= Information supplied =
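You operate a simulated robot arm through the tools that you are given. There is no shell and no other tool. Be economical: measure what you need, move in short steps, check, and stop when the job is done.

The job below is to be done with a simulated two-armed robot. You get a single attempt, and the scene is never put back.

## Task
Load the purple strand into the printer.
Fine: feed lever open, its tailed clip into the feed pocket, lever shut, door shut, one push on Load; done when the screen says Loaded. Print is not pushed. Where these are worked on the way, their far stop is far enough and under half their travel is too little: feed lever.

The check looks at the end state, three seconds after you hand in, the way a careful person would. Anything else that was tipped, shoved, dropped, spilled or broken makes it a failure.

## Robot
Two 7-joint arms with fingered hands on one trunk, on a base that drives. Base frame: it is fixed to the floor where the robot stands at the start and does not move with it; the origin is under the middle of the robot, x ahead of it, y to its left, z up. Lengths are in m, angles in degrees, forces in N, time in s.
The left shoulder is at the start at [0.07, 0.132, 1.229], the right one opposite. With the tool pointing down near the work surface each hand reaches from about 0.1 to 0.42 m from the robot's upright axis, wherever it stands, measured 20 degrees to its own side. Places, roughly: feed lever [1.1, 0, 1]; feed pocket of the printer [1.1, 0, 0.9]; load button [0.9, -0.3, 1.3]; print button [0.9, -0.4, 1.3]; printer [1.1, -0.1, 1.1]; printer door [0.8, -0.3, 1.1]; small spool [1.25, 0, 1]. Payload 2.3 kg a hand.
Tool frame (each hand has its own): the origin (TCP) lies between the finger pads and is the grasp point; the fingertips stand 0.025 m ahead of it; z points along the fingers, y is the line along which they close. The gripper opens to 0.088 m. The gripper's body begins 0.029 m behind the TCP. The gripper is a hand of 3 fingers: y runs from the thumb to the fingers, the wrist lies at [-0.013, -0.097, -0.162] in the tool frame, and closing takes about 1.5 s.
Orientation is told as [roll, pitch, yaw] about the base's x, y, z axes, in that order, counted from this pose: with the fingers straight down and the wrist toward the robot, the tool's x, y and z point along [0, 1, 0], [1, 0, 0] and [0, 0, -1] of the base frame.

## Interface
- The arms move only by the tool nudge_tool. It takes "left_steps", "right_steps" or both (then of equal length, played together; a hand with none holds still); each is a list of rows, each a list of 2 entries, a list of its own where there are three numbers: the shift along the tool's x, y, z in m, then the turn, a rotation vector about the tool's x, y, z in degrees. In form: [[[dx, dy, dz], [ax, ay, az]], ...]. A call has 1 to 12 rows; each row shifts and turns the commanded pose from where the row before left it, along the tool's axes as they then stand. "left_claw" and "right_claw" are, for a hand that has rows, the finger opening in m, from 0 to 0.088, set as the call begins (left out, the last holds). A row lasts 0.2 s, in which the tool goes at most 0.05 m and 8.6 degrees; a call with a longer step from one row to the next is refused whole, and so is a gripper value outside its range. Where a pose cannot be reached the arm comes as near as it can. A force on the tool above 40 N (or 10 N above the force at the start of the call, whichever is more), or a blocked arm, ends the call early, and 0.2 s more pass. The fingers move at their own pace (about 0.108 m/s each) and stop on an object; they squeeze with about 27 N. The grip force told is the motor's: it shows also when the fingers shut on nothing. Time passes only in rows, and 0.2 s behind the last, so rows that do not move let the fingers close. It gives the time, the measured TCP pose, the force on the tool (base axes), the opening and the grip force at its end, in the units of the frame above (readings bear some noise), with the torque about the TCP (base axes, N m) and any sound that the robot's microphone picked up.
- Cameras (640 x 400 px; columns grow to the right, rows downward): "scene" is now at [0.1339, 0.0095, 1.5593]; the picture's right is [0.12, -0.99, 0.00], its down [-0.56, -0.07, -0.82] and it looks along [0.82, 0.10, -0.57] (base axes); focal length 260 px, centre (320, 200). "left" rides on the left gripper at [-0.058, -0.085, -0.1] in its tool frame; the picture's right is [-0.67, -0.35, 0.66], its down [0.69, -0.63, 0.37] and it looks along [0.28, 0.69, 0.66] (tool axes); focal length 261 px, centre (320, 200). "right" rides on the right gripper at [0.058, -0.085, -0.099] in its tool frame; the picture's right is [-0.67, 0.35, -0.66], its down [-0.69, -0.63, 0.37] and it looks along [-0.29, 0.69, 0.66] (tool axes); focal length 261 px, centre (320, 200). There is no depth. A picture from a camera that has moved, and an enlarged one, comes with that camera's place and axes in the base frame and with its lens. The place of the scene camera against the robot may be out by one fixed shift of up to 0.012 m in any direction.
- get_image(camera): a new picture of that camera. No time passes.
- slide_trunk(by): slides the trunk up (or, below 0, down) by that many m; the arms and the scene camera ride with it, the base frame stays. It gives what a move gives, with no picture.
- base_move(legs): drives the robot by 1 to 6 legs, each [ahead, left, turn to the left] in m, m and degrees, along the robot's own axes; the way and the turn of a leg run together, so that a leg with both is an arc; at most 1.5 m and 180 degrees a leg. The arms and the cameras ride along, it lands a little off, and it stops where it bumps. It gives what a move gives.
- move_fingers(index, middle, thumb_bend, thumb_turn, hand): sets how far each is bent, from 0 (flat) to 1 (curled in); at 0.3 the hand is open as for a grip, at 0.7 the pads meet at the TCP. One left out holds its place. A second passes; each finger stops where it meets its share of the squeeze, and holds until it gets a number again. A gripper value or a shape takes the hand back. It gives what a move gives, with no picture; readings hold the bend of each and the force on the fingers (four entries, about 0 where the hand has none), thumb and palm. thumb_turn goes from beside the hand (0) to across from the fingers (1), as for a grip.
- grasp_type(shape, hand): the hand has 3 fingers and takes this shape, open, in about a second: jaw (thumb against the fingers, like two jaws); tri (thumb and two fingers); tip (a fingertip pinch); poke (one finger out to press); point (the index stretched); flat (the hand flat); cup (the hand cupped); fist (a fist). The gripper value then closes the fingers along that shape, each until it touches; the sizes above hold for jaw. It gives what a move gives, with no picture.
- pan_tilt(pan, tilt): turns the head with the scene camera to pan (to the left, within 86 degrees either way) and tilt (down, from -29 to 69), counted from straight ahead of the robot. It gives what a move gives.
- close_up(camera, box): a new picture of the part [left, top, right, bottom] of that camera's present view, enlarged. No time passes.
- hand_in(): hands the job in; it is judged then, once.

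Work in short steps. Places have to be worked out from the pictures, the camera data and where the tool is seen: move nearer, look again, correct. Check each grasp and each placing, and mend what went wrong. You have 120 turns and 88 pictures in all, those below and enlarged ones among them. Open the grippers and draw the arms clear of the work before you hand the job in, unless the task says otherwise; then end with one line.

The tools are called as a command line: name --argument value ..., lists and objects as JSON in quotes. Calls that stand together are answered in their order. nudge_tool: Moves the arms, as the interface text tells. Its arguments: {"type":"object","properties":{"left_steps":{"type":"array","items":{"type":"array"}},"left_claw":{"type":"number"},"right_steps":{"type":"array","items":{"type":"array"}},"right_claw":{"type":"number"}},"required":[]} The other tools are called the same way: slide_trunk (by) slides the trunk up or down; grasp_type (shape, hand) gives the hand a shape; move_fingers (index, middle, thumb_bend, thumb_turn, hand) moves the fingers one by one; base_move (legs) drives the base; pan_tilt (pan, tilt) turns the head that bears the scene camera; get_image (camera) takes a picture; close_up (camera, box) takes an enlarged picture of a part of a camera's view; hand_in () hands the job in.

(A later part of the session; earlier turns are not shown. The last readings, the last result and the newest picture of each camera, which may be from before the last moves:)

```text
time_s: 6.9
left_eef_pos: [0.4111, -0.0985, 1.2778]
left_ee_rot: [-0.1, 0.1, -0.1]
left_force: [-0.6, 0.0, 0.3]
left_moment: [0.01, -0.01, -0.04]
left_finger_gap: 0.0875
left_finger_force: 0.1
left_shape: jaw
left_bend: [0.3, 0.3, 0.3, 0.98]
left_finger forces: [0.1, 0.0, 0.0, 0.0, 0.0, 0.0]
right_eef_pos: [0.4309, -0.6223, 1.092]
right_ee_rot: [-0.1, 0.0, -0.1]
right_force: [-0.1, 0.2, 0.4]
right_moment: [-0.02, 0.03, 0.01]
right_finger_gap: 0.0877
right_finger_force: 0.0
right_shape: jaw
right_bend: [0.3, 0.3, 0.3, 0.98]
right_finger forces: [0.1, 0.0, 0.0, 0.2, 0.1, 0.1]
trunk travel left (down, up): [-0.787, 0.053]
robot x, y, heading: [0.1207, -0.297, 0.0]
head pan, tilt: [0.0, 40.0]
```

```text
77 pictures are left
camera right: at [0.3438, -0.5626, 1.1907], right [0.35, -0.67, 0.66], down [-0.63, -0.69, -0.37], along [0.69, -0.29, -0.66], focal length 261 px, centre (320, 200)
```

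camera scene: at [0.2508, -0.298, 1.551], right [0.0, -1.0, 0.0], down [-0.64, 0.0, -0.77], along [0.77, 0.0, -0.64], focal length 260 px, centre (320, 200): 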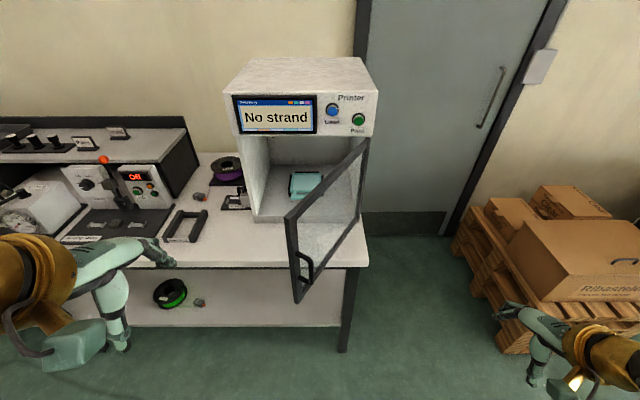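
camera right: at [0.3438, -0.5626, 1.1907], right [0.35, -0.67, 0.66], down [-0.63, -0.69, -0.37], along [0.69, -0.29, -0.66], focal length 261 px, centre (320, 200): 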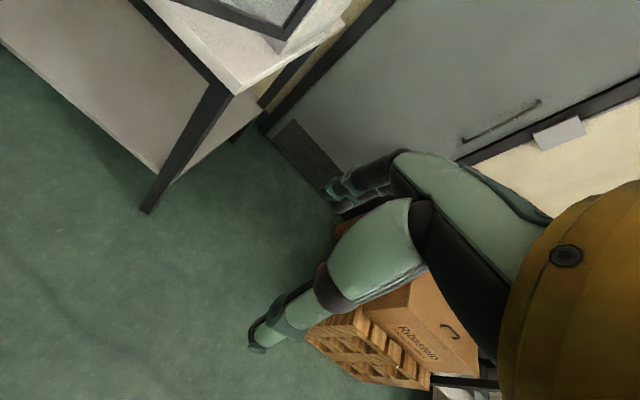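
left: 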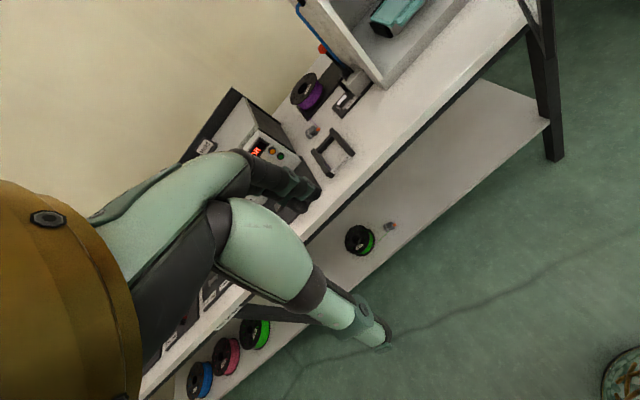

= Given instruction =
Output exactly the leading lines of the data, up to and including the line marked by "The left shoulder".

= Expected answer =
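You operate a simulated robot arm through the tools that you are given. There is no shell and no other tool. Be economical: measure what you need, move in short steps, check, and stop when the job is done.

The job below is to be done with a simulated two-armed robot. You get a single attempt, and the scene is never put back.

## Task
Load the purple strand into the printer.
Fine: feed lever open, its tailed clip into the feed pocket, lever shut, door shut, one push on Load; done when the screen says Loaded. Print is not pushed. Where these are worked on the way, their far stop is far enough and under half their travel is too little: feed lever.

The check looks at the end state, three seconds after you hand in, the way a careful person would. Anything else that was tipped, shoved, dropped, spilled or broken makes it a failure.

## Robot
Two 7-joint arms with fingered hands on one trunk, on a base that drives. Base frame: it is fixed to the floor where the robot stands at the start and does not move with it; the origin is under the middle of the robot, x ahead of it, y to its left, z up. Lengths are in m, angles in degrees, forces in N, time in s.
The left shoulder is at the start at [0.07, 0.132, 1.229], the right one opposite. With the tool pointing down near the work surface each hand reaches from about 0.1 to 0.42 m from the robot's upright axis, wherever it stands, measured 20 degrees to its own side. Places, roughly: feed lever [1.1, 0, 1]; feed pocket of the printer [1.1, 0, 0.9]; load button [0.9, -0.3, 1.3]; print button [0.9, -0.4, 1.3]; printer [1.1, -0.1, 1.1]; printer door [0.8, -0.3, 1.1]; small spool [1.25, 0, 1]. Payload 2.3 kg a hand.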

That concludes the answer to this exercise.